В деревне я провел безвыездно первые девять лет своей жизни. В течение следующих семи лет я ежегодно приезжал сюда на лето, иногда на Рождество и на Пасху. Почти до 18 лет я был тесно связан с Яновкой и с тем, что ее окружало. В первые годы детства влияние деревни было всесильно. В следующий период оно боролось с влиянием города и по всей линии отступало перед ним.

Деревня дала знакомство с сельским хозяйством, с мельницей, с американской сноповязалкой. Деревня сблизила с мужиками, и местными, и приезжавшими на мельницу, и дальними, из украинских губерний, приходившими с косой и с торбой за плечами на заработки. Многое из деревенского потом как бы забылось, затерлось в памяти, но при каждом повороте жизни всплывало то одно, то другое и кое в чем помогало.

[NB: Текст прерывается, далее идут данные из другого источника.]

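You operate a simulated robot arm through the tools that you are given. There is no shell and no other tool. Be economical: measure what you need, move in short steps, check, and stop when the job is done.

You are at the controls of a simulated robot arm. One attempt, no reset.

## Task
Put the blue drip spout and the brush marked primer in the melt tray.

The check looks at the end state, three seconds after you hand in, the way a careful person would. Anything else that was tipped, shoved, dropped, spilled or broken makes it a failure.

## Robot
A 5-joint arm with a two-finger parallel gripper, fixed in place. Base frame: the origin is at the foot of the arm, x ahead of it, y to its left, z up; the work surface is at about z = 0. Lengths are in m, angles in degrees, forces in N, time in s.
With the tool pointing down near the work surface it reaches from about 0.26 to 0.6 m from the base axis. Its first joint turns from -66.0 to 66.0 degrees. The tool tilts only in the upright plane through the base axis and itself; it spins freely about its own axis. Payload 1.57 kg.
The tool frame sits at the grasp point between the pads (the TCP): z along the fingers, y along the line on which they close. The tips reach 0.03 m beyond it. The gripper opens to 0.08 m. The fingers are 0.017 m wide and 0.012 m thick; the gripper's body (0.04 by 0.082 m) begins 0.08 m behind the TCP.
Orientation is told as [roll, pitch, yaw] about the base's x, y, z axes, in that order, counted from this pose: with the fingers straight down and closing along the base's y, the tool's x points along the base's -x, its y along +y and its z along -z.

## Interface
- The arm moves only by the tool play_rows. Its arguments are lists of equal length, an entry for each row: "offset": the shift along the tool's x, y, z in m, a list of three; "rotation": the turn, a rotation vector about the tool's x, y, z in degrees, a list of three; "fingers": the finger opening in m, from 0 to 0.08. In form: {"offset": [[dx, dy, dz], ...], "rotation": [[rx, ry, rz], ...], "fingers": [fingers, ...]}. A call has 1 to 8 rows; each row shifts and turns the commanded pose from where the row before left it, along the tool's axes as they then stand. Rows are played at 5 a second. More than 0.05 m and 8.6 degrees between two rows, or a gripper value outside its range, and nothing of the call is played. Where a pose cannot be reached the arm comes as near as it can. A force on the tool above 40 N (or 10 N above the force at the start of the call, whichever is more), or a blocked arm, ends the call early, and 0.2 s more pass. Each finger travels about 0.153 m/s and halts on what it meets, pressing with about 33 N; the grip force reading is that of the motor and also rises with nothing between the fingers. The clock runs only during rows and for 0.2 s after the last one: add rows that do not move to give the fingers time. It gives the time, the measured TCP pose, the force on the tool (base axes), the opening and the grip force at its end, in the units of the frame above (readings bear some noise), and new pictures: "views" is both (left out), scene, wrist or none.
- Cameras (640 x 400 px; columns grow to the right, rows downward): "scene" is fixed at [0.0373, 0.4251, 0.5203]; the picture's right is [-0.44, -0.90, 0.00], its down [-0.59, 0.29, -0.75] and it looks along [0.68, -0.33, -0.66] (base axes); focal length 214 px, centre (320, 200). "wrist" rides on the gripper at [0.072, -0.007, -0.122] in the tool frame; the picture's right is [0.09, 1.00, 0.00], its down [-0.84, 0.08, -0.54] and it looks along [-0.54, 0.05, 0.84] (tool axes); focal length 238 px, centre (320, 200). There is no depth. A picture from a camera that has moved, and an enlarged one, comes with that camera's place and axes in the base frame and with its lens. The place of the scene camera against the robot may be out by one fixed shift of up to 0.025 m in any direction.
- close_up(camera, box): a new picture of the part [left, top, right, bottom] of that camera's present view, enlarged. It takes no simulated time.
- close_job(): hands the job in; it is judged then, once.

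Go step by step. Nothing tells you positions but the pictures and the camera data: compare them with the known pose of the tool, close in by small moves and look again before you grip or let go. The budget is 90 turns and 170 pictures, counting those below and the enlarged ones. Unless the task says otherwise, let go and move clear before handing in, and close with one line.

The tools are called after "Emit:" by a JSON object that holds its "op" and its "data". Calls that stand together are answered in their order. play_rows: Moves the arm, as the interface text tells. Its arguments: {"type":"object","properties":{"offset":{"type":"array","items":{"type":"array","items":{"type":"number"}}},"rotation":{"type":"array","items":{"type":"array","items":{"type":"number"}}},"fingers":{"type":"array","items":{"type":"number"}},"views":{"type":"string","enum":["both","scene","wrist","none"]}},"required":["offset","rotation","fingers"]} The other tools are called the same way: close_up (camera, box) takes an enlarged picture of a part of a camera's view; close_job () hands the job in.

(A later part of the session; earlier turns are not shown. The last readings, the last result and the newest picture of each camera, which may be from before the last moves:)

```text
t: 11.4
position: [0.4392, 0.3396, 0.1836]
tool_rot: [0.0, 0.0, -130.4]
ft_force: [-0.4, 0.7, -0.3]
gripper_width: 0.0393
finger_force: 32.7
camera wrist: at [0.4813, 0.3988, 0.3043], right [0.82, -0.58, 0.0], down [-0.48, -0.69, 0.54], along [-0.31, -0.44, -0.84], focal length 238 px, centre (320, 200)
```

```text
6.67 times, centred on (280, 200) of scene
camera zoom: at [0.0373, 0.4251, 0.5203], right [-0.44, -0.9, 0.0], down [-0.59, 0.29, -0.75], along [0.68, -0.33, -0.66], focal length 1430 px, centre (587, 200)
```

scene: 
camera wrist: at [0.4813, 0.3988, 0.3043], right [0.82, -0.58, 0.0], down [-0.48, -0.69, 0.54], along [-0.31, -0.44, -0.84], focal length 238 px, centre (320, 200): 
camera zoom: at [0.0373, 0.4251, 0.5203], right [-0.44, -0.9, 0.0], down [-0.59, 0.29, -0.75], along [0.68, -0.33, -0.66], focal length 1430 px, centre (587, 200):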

Деревня показала в натуре типы дворянского оскудения и капиталистической наживы. Она раскрыла многие стороны человеческих отношений в их естественной грубости и тем дала ярче почувствовать другой тип культуры, городской, более высокой, но и более противоречивой.

Уже первые каникулы как бы свели в моем сознании город и деревню на очную ставку. Я ехал домой с величайшим нетерпением. Сердце прыгало от радости. Я стремился всех снова увидеть и всем показать себя. В Новом Буге меня встретил отец. Я предъявил ему свои пятерки и объяснил, что теперь я в первом классе и что мне необходим парадный мундир. Ехали ночью в фургоне, за кучера сидел молодой приказчик. В степи, особенно в балках, тянуло сырым холодком, и меня завернули в большую бурку. Опьяненный переменой обстановки, ездою, воспоминаниями, впечатлениями, я неутомимо рассказывал: про школу, про баню, про своего приятеля Костю Р., про театр. Не умолкая ни на минуту, я изложил сперва "Назара Стодолю", затем "Жильца с тромбоном". Отец слушал, моментами дремал, встряхивался и довольно смеялся. Молодой приказчик время от времени крутил головою и оглядывался на хозяина: вот это так рассказ! Под утро я уснул и проснулся в Яновке. Дом мне показался ужасно маленьким, деревенский пшеничный хлеб - серым и весь деревенский обиход - и своим и чужим. Я рассказывал матери и сестрам про театр, но уже не с таким рвением, как ночью отцу. В мастерской я нашел Витю и Давида почти неузнаваемыми, они очень выросли и окрепли. Но и я показался им другим. Они стали сразу мне говорить "вы". Я запротестовал.

- Ну, а как же? - отвечал смуглый, худой и тихий Давид. - Теперь вы ученый.

Иван Васильевич тем временем женился. Людскую кухню переделали в квартиру для него рядом с мастерской, а кухню перевели в новую землянку, позади мастерской.

Но дело было не в этом. Между мною и тем, с чем было связано мое детство, встало стеной нечто новое. Все было и то и не то. Вещи и люди казались подмененными. Конечно, за год кое-что изменилось на деле. Но гораздо больше изменился мой глаз. С этого первого приезда стало обнаруживаться нечто вроде отчуждения между мной и семьей, сперва в мелочах, а с годами - серьезнее и глубже.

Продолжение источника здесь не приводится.